- PAGE EXTRACT:
---------------

I have not had the opportunity to attend a Japanese anime convention, but from what I understand, Japanese and American conventions are quite different. Some of it may be a little bit of a culture shock.

From what I understand, Japanese cons are mostly about buying and selling artwork. You can do that at American cons as well, since we have both a Dealer's Hall and Artist Alley, the difference being that the former is for official merchandise, and the latter is for fan-created merchandise. (It's almost never doujinshi and only rarely original artwork and comics, at least at Fanime, and usually fanart prints, charms, buttons, and craft items.) American cons tend to be more about both events and the social side. Most American cons have panels, where either invited industry guests or regular attendees will get up on stage to to Q&A sessions, talk about their work, give informative lectures, or perform comedy shows. Most American cons also have video gaming (Fanime has a fairly extensive arcade as well as console gaming) and video rooms, where attendees can watch anime or Japanese live-action films, or take part in the AMV contest. Fanime also has 24-hour programming, with late-night events including karaoke, anime screenings, a dance, and hentai screenings. Western cons also have a cosplay competition (the Masquerade), where people perform skits on stage and can win awards for their costumes and performances, and have cosplay gatherings, which I'll talk about below. I'm not sure if Japanese cons have these things, but I'm listing a few things so that you know what's out there and can compare.

---------------

- DATASET CONTENT:
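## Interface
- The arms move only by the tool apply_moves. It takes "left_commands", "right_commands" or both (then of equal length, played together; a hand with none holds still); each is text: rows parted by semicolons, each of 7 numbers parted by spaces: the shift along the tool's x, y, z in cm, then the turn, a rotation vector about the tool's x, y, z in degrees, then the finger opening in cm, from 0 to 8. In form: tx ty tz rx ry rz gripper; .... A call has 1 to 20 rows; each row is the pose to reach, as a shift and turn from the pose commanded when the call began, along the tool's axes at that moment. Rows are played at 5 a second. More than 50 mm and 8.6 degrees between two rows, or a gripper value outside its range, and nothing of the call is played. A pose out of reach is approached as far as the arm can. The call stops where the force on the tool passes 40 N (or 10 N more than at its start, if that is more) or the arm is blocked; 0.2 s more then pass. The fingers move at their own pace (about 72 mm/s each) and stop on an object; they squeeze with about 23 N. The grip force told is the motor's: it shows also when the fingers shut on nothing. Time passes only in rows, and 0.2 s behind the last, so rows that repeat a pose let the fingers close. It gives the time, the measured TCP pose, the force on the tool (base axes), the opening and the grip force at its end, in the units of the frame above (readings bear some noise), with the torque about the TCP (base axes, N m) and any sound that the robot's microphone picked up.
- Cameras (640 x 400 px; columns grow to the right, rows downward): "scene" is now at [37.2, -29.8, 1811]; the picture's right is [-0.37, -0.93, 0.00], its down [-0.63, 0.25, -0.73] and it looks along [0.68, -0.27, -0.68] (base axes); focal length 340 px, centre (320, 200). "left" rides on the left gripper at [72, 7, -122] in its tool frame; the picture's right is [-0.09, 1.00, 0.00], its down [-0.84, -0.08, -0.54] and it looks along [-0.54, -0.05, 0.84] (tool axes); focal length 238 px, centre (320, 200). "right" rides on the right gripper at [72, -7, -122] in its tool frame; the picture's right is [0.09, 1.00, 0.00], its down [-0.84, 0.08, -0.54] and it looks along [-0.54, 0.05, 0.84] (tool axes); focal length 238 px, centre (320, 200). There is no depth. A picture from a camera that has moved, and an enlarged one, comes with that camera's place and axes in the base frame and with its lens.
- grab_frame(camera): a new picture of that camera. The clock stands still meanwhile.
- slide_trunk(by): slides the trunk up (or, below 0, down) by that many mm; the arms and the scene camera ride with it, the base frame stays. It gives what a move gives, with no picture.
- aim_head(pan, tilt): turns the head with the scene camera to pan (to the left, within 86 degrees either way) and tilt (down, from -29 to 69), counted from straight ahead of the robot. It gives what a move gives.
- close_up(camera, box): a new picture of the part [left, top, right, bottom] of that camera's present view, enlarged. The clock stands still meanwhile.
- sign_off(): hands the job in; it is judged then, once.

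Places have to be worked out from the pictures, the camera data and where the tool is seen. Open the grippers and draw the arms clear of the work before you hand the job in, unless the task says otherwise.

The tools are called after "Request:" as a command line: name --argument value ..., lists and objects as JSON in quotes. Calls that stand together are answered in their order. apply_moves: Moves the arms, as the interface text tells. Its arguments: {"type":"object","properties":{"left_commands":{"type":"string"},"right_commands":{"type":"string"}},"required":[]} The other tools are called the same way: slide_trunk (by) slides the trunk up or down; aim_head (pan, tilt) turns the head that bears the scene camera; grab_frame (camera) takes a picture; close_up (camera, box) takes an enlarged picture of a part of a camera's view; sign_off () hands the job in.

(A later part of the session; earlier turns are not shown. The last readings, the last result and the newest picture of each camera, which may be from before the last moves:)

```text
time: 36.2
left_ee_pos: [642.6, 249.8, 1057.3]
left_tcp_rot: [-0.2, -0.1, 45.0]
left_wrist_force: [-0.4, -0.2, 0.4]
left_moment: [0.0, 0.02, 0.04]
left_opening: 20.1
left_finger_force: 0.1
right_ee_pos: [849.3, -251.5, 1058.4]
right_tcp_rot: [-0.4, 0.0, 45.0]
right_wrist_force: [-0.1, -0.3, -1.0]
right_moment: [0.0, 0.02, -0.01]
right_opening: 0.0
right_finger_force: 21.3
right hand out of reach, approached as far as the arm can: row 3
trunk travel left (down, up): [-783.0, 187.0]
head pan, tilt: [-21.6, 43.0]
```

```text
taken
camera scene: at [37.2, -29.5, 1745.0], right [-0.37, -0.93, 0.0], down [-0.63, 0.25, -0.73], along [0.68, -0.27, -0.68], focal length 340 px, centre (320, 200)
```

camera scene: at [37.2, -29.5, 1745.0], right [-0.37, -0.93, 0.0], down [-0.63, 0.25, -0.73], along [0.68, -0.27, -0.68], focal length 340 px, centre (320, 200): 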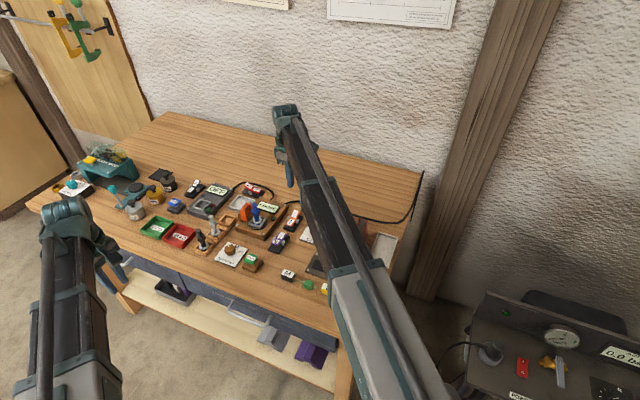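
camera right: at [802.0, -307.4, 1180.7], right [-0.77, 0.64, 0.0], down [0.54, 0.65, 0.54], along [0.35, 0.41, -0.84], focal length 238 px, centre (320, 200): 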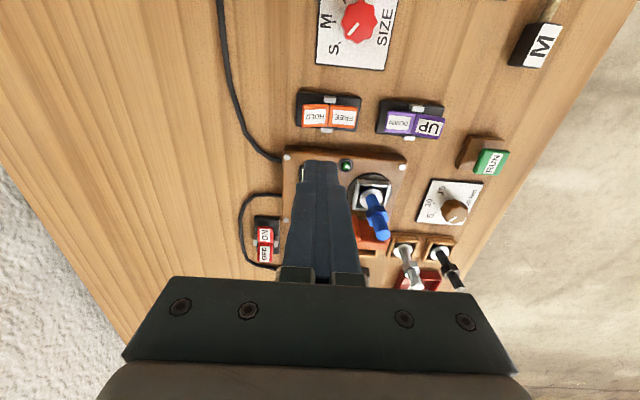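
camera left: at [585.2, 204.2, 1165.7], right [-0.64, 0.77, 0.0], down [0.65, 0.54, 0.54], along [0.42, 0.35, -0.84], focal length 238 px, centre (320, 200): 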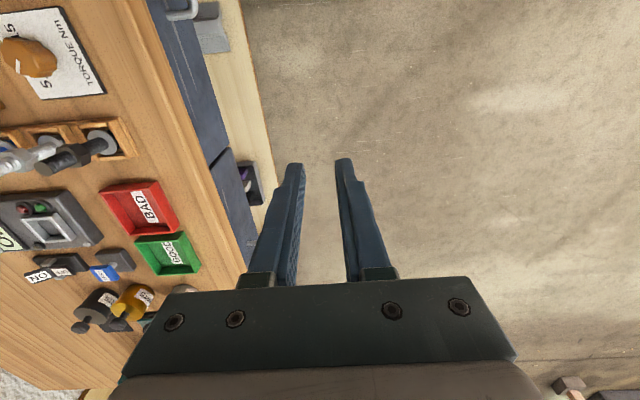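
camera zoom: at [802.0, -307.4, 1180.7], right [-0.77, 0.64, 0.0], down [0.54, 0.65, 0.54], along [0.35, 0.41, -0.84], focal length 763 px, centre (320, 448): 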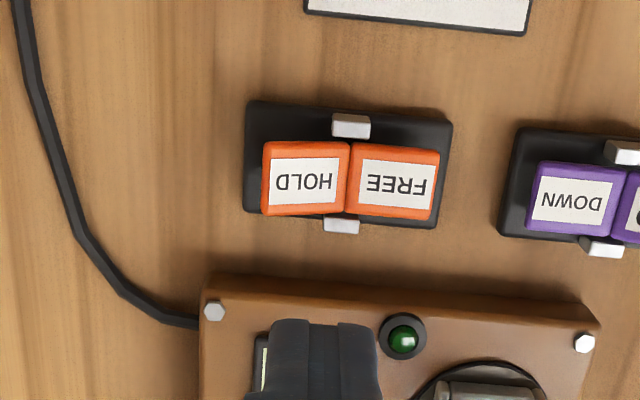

---------------

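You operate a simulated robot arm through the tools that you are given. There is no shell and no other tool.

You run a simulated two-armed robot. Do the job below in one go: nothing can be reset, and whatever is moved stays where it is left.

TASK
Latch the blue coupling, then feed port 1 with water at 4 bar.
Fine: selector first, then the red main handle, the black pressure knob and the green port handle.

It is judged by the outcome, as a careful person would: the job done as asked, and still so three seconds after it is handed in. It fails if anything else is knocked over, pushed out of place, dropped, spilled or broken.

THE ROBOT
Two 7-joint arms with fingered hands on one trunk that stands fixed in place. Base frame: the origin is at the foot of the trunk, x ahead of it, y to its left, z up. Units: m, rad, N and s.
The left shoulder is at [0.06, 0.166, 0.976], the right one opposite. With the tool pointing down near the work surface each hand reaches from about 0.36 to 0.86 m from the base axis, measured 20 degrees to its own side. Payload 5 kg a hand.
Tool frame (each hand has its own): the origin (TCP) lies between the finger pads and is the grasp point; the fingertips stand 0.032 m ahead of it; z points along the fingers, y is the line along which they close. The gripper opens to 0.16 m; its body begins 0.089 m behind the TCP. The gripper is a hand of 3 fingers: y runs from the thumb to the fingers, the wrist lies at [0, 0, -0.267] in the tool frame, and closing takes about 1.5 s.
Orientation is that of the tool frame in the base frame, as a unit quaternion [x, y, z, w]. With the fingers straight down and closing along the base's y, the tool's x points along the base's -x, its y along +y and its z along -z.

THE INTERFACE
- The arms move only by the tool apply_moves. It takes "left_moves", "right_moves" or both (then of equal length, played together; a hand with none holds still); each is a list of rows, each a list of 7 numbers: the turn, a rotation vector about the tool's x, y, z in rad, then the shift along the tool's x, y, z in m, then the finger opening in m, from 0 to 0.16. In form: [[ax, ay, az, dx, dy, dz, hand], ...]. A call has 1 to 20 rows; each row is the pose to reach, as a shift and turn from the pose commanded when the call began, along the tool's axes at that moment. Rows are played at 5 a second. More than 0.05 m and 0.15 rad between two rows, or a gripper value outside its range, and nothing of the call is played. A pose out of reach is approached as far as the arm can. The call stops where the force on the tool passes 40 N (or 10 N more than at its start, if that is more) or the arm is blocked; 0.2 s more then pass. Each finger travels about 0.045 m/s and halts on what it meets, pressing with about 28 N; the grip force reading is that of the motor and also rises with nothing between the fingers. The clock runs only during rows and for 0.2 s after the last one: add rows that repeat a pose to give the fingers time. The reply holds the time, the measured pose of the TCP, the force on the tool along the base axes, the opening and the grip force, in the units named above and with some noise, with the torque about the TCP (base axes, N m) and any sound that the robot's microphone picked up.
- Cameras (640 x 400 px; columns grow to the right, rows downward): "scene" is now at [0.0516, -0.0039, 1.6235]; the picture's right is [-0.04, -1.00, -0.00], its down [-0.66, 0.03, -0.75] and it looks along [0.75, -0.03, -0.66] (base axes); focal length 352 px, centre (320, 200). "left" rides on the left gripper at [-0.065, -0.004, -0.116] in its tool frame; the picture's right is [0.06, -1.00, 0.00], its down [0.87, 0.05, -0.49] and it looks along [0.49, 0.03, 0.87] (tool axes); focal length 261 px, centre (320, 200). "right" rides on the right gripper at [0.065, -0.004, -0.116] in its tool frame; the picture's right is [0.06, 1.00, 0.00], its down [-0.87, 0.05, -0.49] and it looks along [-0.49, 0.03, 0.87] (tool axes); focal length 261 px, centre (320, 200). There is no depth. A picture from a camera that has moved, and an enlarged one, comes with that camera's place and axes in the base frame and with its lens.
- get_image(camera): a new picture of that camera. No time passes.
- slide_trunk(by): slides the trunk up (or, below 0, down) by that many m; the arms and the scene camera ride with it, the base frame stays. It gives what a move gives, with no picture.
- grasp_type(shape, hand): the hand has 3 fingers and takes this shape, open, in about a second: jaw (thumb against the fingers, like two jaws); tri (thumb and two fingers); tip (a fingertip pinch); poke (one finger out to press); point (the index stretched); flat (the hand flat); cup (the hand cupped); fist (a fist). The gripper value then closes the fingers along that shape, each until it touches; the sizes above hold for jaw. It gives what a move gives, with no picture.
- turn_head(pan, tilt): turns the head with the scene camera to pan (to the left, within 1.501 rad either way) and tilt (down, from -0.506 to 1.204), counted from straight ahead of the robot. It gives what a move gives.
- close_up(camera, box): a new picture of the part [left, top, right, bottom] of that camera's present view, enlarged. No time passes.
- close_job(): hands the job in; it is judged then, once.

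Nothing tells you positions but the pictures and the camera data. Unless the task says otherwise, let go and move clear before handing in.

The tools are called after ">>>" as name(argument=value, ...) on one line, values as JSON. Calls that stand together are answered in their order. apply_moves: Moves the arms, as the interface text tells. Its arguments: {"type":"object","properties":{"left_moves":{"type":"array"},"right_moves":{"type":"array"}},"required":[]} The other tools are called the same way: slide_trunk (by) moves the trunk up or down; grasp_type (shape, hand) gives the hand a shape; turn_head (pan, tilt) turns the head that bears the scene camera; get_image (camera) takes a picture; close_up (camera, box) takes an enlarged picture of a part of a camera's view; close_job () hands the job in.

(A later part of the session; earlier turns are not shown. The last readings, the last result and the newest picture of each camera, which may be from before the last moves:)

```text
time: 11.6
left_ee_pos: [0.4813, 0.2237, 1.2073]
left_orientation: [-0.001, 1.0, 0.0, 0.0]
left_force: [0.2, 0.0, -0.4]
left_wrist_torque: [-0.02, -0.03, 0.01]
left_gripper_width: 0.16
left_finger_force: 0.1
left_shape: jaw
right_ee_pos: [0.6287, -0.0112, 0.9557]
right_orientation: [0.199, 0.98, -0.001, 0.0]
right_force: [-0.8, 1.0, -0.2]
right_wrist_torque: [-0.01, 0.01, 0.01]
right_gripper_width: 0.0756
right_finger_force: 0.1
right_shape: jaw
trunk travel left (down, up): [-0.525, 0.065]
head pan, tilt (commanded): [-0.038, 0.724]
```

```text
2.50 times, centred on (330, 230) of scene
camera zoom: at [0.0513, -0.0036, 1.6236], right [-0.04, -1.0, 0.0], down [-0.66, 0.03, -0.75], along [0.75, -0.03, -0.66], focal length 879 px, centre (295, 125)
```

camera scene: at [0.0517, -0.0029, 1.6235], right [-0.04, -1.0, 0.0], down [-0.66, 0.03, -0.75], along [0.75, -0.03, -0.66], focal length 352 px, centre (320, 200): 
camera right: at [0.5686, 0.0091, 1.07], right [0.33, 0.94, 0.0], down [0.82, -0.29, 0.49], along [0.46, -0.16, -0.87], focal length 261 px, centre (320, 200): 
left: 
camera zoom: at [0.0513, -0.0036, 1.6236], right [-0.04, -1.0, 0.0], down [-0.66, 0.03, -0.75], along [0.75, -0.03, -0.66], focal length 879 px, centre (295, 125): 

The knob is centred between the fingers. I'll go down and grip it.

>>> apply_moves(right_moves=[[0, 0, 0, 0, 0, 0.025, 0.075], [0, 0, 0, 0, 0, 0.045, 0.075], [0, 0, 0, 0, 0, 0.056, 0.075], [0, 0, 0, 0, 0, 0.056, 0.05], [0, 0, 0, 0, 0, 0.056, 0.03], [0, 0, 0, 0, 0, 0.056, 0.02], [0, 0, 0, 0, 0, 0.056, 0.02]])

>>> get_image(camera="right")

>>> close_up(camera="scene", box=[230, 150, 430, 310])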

---------------

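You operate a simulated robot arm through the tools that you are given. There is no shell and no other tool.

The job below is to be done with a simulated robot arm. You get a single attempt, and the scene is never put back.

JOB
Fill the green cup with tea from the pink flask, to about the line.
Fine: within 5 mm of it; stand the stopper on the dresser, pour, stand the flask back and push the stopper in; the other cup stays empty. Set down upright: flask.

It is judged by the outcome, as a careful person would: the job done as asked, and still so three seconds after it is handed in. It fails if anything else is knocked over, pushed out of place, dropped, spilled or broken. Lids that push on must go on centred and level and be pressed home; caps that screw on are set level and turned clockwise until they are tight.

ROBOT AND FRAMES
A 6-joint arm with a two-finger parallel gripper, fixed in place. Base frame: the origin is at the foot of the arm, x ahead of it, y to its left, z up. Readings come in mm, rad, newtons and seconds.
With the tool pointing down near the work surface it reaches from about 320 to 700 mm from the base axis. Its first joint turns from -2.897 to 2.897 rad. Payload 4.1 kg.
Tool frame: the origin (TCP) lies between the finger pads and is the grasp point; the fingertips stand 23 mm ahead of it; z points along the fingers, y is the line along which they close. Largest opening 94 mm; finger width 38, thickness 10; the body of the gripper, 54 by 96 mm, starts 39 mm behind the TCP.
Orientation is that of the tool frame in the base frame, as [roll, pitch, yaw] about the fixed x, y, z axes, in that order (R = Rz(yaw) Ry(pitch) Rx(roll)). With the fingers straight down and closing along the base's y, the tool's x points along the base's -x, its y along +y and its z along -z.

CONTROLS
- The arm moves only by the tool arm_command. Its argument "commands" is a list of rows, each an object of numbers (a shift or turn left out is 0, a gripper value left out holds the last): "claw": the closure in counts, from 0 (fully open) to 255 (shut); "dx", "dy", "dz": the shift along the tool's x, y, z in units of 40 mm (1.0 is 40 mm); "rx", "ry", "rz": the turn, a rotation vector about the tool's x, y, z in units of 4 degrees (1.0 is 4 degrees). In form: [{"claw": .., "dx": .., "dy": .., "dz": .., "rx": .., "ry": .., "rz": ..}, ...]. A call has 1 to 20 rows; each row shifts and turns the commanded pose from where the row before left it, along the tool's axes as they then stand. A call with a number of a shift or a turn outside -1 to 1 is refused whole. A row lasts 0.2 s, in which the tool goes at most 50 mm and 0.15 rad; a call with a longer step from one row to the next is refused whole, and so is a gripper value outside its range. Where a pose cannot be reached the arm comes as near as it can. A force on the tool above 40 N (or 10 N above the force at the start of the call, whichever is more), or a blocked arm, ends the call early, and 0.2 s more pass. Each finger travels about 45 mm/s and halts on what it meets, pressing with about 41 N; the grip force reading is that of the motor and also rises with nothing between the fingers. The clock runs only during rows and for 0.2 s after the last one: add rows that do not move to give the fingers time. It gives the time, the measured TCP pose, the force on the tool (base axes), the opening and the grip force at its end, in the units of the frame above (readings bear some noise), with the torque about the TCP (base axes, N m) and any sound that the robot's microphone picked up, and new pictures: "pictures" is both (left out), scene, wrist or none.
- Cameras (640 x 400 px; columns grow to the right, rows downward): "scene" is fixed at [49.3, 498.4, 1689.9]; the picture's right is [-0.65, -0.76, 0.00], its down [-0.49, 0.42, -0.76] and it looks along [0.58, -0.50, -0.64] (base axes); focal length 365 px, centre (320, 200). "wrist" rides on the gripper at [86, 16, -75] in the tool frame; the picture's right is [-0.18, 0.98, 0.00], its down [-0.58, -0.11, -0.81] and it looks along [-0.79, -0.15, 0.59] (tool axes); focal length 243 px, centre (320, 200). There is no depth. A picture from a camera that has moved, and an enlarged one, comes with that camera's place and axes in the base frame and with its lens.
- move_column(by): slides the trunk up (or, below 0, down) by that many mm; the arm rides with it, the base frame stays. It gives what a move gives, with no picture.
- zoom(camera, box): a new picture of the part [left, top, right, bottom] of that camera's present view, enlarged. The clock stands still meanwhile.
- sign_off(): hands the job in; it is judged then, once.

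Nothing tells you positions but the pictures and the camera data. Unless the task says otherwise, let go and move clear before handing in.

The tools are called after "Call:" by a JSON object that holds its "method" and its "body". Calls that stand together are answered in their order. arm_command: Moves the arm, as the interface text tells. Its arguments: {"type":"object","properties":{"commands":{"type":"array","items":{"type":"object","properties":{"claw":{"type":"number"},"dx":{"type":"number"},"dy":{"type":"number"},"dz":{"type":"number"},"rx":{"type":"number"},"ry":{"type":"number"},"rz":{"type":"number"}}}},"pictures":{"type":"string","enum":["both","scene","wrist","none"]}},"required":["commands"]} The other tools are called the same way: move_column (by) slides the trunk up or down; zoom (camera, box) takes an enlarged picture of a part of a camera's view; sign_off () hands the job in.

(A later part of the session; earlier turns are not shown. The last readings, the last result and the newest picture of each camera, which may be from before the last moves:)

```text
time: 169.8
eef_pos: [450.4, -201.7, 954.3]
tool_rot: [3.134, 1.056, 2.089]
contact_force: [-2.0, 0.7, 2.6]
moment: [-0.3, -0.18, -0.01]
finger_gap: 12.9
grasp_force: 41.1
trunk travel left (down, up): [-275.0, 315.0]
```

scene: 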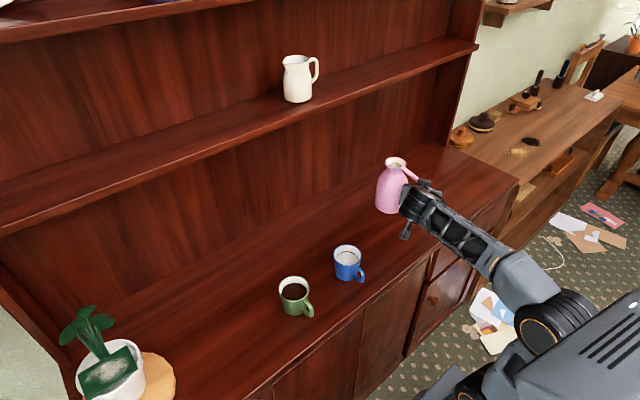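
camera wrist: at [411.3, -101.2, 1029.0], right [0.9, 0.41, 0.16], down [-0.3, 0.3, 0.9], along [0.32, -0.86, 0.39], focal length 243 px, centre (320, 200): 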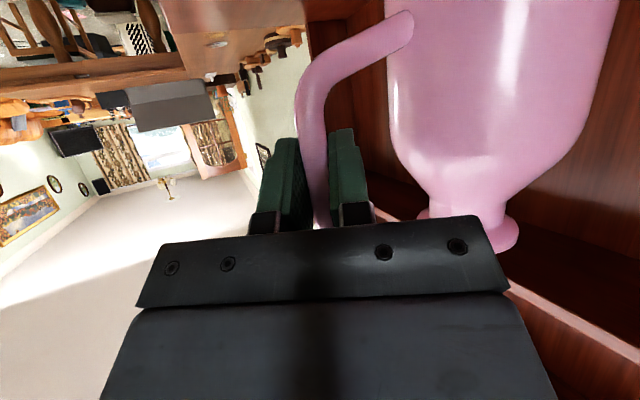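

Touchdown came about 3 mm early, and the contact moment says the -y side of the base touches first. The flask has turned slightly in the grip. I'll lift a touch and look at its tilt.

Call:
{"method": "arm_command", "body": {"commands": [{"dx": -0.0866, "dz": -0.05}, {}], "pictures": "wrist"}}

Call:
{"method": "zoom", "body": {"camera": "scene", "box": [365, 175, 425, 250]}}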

---------------

- THE REQUEST: Write the next part of the page extract, the one that starts with "I have not had".

- EXERCISE OUTPUT:
Buying your badge/admission to the con doesn't have a long line (anymore), but some events, such as the Masquerade and the concerts, as well as some popular panels, can have long lines to get in, so be sure to plan accordingly.

The biggest difference is probably the cosplay culture. From what I understand about Japanese cons, it's seen as rude to wear your costume on the way to or back from the convention, and the cons provide changing rooms for people to get dressed. American cons don't provide changing rooms, and most people get dressed in their hotel rooms or at home before coming to the convention. It isn't seen as rude to leave the convention center in costume (and you are free to leave and come back at will, since your admission is in the form of a badge that you wear all weekend), and the entire downtown area seems to be taken over by people in colorful costumes. (I would encourage leaving the convention center to get food from nearby shops and restaurants instead of buying it all at the convention.)

Taking photos is also a lot different. It is perfectly okay for people to ask for your photo anywhere, at any time. While it is seen as rude to stop in the middle of a crowded area for photos (and you should move to the side), there are no regulations about when or where photos can be taken. Some events don't allow for photography or certain types of photography (no flash photogrphy during the Masquerade, no photography during certain panels), and the Cosplayer Hangout room, which has areas to sit and a place to repair your costumes if they break, does not allow photography. Otherwise, people can and will ask for your photo anywhere in the halls, not just in designated photography areas. Some areas of the convention attract more photographers than others, such as the area in front of the convention center, where you may end up having a small mob of people around taking your photo, but nothing at Comiket levels. Off-site photoshoots are also common, which you can set up ahead of time with photographers, or sometimes a photographer will see you and pull you aside to a blank wall or an area a block or two away for some more photos. Also, just because someone is allowed to ask for your photo doesn't mean you have to accept. It's also generally considered rude to take photos without permission, but people do it anyway.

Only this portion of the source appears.